I don’t know if things have changed but when I started developing apps about 3 years ago, none of the docs or tutorials mentioned persistent storage until the very end, and it would touch on it very lightly.

So when you have developers learning about app dev assuming they will have an internet connection, and most of the time really fast since it’s their dev machine the apps are being built on. Caching sort of becomes and after thought and doesn’t get much attention.

Also, I do recall the api for doing this sort of stuff was very SQL like, at least in the iphone. This probably adds another layer to most devs knowing frontend only and being exposed to CRUD apis.


There's a bit of a joke about mobile dev interviews these days. A company with no experience in mobile dev will ask you if you've ever integrated analytics. A company with a mobile dev team will ask you to write a movie app with pagination and caching. An experienced company will ask about declarative UI and reactive programming.

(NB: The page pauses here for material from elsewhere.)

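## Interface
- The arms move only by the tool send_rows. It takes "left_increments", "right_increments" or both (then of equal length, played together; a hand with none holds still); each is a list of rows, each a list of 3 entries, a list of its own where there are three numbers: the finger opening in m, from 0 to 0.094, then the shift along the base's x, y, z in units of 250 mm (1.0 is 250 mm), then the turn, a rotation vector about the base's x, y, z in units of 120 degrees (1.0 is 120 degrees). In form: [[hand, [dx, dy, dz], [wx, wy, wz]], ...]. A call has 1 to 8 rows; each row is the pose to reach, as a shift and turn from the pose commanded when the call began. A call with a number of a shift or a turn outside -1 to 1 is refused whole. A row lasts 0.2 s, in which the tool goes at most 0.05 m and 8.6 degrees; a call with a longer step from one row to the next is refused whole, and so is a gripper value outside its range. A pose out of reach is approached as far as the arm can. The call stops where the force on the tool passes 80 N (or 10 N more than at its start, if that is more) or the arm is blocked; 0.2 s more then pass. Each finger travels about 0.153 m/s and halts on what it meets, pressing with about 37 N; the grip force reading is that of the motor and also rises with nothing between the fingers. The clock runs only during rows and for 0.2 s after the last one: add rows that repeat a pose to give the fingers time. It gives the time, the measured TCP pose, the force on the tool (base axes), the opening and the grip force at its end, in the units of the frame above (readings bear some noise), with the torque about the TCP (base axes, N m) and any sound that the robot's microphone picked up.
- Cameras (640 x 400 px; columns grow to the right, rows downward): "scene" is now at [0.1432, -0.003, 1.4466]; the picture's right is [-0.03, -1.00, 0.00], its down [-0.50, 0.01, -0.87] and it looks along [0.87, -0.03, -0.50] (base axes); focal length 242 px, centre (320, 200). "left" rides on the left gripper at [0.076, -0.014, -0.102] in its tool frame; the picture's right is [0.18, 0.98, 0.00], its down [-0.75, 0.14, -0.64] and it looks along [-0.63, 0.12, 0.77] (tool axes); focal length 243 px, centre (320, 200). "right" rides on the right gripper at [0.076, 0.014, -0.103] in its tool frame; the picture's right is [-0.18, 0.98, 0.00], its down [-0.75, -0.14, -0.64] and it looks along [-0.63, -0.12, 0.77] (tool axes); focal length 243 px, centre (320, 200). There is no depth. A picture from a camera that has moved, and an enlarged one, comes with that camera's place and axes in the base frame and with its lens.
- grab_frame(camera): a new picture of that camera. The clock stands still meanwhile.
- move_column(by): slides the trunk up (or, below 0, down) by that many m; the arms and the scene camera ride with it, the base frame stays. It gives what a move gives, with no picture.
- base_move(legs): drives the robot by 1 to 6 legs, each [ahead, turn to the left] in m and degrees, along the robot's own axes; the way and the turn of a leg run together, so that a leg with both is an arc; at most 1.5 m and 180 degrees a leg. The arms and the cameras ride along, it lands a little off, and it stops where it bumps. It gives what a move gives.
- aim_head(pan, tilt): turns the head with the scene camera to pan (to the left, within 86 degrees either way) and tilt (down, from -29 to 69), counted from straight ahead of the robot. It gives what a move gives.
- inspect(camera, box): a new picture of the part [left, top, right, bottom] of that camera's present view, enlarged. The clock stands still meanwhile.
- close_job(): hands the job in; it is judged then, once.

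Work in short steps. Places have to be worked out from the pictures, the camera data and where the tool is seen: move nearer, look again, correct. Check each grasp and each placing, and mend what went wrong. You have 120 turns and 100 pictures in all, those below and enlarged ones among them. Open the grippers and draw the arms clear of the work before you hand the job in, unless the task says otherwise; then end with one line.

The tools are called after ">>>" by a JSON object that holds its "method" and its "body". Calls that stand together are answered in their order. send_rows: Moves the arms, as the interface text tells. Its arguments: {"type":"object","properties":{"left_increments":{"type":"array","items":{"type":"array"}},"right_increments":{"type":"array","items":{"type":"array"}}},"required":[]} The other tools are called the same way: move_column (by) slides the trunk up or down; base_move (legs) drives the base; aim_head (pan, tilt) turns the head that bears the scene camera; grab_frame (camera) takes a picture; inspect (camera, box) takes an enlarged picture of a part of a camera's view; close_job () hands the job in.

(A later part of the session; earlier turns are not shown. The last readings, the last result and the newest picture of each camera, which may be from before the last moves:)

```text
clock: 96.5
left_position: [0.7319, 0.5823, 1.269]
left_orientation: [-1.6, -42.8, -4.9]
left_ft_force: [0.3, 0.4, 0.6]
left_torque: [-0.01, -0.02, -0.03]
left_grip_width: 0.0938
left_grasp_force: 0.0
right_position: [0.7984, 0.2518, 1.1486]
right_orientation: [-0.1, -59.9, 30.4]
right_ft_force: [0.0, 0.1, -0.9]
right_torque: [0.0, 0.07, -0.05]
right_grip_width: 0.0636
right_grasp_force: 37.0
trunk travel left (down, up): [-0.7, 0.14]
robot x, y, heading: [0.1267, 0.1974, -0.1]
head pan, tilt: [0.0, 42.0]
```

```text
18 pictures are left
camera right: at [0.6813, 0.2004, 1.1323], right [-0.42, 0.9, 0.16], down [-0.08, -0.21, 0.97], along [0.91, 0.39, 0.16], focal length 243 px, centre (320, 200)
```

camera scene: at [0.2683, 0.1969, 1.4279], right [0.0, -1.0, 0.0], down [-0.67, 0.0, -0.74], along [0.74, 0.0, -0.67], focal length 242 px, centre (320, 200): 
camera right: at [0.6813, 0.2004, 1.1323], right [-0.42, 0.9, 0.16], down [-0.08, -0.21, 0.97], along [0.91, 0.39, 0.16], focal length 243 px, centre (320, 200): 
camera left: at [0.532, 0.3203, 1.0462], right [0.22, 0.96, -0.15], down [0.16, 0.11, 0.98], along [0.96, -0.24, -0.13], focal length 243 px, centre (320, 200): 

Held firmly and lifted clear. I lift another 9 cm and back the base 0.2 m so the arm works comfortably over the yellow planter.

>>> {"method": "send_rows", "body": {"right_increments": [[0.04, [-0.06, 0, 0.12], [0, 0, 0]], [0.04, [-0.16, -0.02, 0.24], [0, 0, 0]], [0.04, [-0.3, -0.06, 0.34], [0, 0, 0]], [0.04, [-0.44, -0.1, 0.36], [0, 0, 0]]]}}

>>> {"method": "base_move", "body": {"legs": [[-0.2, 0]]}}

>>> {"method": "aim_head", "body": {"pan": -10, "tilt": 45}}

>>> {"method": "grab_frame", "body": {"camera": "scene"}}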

"the api for doing this sort of stuff was very SQL like"

Android these days do it via Jetpack/Room. It's still SQLish, but much less room (heh) for typos and similar bugs, and it even does syntax highlighting for common mistakes.

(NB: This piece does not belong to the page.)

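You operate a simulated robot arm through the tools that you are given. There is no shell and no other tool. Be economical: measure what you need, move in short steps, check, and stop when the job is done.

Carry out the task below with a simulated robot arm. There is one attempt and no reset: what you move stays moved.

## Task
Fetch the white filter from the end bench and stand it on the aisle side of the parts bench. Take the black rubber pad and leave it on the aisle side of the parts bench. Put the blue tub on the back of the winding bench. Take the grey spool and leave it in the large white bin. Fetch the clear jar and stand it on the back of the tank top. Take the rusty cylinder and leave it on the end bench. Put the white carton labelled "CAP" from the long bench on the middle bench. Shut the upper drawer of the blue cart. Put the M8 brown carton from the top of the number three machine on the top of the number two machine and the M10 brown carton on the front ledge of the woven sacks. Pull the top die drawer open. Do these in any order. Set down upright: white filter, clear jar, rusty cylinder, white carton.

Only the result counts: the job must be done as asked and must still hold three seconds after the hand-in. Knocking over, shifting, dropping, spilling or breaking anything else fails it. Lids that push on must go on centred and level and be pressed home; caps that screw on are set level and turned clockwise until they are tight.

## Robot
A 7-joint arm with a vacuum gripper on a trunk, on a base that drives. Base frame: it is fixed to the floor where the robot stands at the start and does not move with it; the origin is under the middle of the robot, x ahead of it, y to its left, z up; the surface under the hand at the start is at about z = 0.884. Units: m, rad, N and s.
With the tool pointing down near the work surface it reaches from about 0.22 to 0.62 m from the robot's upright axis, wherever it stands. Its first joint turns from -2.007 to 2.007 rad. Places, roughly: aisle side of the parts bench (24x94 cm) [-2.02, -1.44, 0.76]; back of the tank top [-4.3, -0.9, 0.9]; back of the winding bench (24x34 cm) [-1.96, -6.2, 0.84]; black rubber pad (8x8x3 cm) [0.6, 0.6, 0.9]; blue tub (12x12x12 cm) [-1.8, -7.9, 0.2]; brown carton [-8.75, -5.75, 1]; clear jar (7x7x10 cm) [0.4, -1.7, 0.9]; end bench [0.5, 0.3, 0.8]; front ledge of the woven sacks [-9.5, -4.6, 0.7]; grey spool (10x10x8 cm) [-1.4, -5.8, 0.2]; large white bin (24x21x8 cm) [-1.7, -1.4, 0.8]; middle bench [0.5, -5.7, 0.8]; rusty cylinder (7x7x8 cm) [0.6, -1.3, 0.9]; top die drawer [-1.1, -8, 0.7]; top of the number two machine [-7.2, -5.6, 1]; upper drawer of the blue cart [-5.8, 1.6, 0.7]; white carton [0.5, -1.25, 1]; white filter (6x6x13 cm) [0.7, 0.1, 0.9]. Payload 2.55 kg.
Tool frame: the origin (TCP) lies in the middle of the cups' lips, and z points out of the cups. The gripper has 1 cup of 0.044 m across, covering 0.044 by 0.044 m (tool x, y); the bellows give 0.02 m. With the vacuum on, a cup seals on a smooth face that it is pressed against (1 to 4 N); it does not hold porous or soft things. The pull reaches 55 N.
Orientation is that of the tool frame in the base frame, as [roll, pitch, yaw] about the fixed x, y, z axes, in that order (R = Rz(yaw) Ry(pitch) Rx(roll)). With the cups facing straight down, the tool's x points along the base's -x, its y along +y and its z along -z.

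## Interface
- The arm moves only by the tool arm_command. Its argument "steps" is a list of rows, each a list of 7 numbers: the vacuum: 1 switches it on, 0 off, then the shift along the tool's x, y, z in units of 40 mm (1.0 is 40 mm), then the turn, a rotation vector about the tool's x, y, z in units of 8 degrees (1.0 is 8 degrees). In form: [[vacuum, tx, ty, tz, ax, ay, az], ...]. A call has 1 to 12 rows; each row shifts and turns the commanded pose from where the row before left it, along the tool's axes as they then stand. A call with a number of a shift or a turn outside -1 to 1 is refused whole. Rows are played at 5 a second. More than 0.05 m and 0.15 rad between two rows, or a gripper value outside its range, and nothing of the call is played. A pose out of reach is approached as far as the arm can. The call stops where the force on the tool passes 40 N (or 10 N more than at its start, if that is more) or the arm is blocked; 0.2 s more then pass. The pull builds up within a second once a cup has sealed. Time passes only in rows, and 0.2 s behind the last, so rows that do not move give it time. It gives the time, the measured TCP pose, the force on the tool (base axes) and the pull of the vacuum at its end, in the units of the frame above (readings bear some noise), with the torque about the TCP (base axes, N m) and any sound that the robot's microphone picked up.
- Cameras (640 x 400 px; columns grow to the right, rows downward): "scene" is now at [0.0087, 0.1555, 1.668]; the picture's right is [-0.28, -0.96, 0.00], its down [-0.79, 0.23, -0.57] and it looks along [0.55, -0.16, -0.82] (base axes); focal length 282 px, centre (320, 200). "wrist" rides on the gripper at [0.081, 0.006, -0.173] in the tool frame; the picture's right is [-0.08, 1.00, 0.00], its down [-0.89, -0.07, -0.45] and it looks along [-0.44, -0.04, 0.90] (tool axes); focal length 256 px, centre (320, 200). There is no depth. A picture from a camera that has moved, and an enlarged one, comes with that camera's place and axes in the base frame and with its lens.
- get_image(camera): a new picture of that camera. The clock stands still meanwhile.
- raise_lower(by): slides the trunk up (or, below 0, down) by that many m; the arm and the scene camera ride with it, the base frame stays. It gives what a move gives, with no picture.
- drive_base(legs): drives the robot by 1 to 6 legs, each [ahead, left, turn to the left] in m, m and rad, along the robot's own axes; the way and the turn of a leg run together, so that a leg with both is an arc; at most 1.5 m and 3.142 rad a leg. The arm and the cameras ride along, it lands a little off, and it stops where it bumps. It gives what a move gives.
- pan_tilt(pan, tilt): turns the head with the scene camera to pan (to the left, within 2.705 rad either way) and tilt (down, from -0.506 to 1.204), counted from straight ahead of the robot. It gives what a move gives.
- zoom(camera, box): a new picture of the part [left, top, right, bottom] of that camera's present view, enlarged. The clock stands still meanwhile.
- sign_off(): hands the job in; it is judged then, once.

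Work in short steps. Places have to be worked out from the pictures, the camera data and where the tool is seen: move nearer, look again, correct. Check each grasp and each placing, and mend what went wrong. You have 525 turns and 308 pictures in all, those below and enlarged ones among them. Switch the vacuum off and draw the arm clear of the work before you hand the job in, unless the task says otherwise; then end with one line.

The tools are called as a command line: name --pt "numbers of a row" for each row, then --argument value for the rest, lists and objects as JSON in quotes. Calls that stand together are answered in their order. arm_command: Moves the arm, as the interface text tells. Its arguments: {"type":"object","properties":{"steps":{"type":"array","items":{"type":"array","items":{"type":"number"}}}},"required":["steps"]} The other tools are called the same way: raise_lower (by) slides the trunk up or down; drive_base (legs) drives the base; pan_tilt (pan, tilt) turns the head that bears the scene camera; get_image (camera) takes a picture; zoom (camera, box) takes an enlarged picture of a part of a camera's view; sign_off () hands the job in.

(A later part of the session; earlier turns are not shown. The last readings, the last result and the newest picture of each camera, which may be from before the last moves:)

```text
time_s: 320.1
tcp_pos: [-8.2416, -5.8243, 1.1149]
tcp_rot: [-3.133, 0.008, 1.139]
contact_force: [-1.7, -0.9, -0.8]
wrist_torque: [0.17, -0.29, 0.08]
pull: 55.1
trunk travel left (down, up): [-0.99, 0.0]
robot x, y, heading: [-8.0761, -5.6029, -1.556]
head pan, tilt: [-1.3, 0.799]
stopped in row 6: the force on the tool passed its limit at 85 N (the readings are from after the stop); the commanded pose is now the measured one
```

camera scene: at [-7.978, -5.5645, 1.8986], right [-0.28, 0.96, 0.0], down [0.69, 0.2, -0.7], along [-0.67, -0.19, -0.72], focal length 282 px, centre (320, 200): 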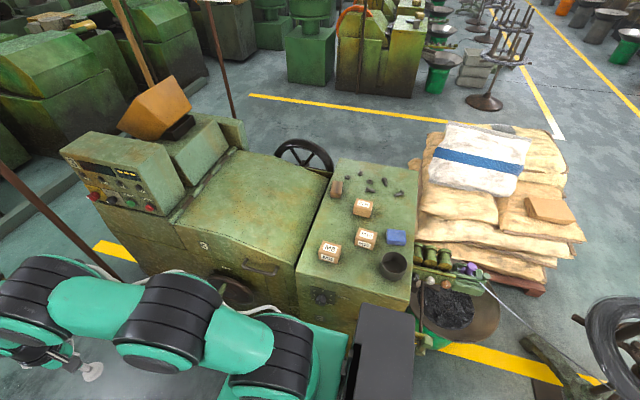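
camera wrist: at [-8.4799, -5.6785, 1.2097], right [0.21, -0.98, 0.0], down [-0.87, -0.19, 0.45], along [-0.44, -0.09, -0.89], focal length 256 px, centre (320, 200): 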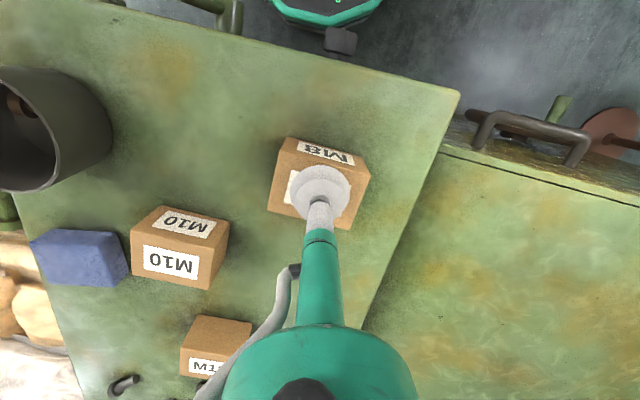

If you use Firebase the syncing and offline access comes for free.

I suspect most of the first mobile developers used to be web developers and then they taught the future generations of mobile developers to also be like web developers. Query endpoints from the backend for individual features without building a local view in the javascript of the whole world. And slap some spinners and error messages on to give the illusion of responsiveness.

As for the backend, they just use whatever database they prefer.


The real answer is they want to reduce the chance of someone intentionally using it offline because it’s more convenient or easier in a specific situation.


Also can't serve advertisements if the end user is offline.. even if the app otherwise requires no Internet connection (e.g. solitaire, sudoku, etc)

There's no financial incentive to add extra error handling code in this case.


This is especially annoying with single player games for kids. Half the games on their tablets don't work in the car unless there's a hotspot.


I do build apps. This is actually taught as best practice to beginners in many classes. A standard design is pulling everything from a Repository pattern, which either points to local data or network as needed.

This kind of architecture is costly, especially combined with TDD and such needing to cover every possibility on every layer. Adding the repository layer with two data sources is basically 3x tests to write. If time is short (and it always is) adding the repo layer doubles the tests to write/maintain for absolutely no gain. Adding it as needed later isn't so bad, but it's just put off forever.

Also, ads don't run if the network is disconnected. Users soon realise that disconnecting is like running ad blockers.

Same with some anti-cheat, e.g. changing the time to move forward in idle games.


Often the intended purpose of the app is to take your data and sell it to third parties. It can't do that without a network connection. If the app works well without a network connection that fact will diminish its ability to serve its intended purpose.


It can cache the data and upload whenever there is a connection.


Not if you never give it access!


Some apps are developed in some cross-platform solutions so it can’t leverage the native features like Android’s Service (background) for example.


In terms of the finance world, it’s cause it’s a security risk to have any important information on your device that persists.


This is just lazy reasoning, really. Android has sandboxed per-app internal storage/database persistence. If that's not good enough, you have the hardware-backed keystore and you can require the user to unlock e.g. a decryption key. I have no interest in iOS, but I'm sure it has equivalent or better functionality.

In my experience historically working with various financial orgs as a consultant, "security" is often cited as an excuse for poor UX and poor software engineering practices.

My own bank will happily show me the last-retrieved transactions and balance when I'm offline in their app. I have more confidence in their security given their policy of publicly talking about security architecture and use of open source tech than the dozen banks that are still using mainframes at the core of their stack and think that preventing the user switching away from/back to their app helps security.


I never said it wasn’t a stupid reason. Everything you said is accurate but… it’s the reason the decision makers who decide what features the app would have give to us. And so, that’s why our app doesn’t have that that.


"Those who would give up essential User Experience, to purchase a little temporary Security, deserve neither User Experience nor Security." - Benjamin Gates


Probably applies to less than 1% of the apps with this issue.